このとおりの美貌なら、たくさんの女性が騒いだのも分かる!?

 でも、考えてみればバイロンはノッティンガムの貴族でした。地元の人です。そして、父のあとをついで英国上院に議員として赴いた(上院である貴族院の議員は世襲だった)のが、ラッダイト運動の時期と重なっていたのです。英国議会は1811年からのラッダイトの動きに対して、1812年に新法を導入し、編機フレームの破壊を「絞首刑」で罰しようとしていました。バイロンは貴族院初登壇の演説で、これに反対したというのです。
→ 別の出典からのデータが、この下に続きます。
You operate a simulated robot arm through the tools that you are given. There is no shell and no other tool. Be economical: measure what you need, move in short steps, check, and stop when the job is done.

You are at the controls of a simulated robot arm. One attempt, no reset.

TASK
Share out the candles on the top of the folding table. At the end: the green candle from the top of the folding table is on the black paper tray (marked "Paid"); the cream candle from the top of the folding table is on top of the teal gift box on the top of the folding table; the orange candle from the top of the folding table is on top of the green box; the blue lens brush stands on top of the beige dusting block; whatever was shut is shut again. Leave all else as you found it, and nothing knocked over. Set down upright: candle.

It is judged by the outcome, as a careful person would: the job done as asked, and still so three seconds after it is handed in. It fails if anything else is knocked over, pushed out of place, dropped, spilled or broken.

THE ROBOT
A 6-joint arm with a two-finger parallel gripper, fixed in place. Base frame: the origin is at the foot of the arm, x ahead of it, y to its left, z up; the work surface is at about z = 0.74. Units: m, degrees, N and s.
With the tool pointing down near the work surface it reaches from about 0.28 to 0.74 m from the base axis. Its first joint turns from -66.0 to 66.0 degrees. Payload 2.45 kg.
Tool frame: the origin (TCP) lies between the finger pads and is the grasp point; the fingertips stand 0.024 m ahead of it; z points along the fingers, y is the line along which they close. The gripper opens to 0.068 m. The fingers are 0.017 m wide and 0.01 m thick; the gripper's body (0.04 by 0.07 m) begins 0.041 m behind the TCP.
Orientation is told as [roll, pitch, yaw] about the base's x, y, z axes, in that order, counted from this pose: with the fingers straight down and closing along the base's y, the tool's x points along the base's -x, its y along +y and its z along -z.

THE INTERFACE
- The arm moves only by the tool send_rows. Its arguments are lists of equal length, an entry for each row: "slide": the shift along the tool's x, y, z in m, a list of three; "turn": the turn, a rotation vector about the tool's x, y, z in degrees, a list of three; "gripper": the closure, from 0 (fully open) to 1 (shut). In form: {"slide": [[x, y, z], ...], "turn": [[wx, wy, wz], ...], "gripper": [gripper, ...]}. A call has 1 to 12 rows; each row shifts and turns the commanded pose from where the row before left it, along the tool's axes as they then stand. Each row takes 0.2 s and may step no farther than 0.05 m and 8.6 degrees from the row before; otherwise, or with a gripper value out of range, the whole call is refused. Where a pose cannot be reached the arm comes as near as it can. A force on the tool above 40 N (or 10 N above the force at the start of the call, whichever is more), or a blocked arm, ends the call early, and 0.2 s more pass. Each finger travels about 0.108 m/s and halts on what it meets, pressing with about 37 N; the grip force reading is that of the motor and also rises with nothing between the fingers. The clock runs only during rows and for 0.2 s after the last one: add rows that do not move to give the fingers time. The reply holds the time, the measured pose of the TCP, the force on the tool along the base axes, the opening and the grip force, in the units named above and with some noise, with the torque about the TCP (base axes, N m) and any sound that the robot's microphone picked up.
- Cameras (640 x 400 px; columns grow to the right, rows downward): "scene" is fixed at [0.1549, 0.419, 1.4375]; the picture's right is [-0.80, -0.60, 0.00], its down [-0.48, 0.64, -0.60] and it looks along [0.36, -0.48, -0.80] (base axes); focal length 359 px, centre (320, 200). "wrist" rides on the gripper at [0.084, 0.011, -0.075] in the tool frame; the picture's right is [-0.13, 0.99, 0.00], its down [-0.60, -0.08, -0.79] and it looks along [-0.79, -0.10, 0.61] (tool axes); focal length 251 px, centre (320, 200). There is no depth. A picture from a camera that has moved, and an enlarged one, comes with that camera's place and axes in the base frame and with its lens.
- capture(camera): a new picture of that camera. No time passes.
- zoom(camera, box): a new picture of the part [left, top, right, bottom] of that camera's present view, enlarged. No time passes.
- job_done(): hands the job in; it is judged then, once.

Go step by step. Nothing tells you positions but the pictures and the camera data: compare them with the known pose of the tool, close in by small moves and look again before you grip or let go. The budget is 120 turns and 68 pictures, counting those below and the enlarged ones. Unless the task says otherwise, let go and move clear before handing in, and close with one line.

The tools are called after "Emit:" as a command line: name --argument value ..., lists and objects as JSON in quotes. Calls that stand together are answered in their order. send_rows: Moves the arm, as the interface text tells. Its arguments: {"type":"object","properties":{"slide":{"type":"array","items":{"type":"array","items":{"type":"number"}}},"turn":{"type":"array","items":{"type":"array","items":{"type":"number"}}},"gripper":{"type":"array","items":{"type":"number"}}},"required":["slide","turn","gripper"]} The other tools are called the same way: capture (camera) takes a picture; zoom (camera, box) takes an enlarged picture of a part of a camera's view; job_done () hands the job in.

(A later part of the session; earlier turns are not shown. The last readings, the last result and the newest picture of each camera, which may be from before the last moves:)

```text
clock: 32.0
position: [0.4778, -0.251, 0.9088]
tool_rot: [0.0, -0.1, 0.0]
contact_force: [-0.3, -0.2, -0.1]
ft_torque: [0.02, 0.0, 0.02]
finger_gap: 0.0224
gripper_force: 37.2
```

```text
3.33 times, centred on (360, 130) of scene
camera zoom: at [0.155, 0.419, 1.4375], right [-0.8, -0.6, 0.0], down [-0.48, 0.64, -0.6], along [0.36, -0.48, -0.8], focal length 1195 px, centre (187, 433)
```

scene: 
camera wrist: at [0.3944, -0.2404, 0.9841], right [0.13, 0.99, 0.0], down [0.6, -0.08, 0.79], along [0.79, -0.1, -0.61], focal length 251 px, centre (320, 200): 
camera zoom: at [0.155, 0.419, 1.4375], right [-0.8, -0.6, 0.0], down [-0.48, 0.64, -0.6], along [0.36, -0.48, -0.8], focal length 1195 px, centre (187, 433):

貴族が、「ならず者」とされたラッダイトに味方するなど、一大スキャンダルだったことでしょう。もちろん、その新法は可決され、ラフバラのラッダイトたちはそれに基づいて絞首刑にされたわけです。その処刑の年1816年に、バイロンはラッダイトに捧げる詩まで作っています。それは、「自由に生きるか闘って死ぬかだ。ラッドによって植えられた自由の樹は、きっと再生する」という“過激な”ものでした。追い詰められた者の絶望的行動とその激しさが、情熱の詩人バイロンの血を騒がせたのでしょう。そのバイロンの「反対演説」を、ラフバラの俳優たちは声高らかに甦らせました。


 わたしたち観客は、俳優の動きにしたがって公園のあちこちに移動して、「事件」を目撃しました。移動することによって、まるで自分たちも劇に参加しているような気持ち、その時代に存在しているような気持ちになりました。そうすることによって、俳優たちはラッダイトたちの真剣さと素朴さをわたしたちに考えさせてくれました。劇としても、とても面白い試みでした。歴史に埋もれた地元の庶民の現実をこのように掘り起こす、その意欲に感激しました。それは他の観客も同じだとみえて、ときどき小雨の降る典型的な英国気候のなかでしたが、最後まで観客は散りませんでした。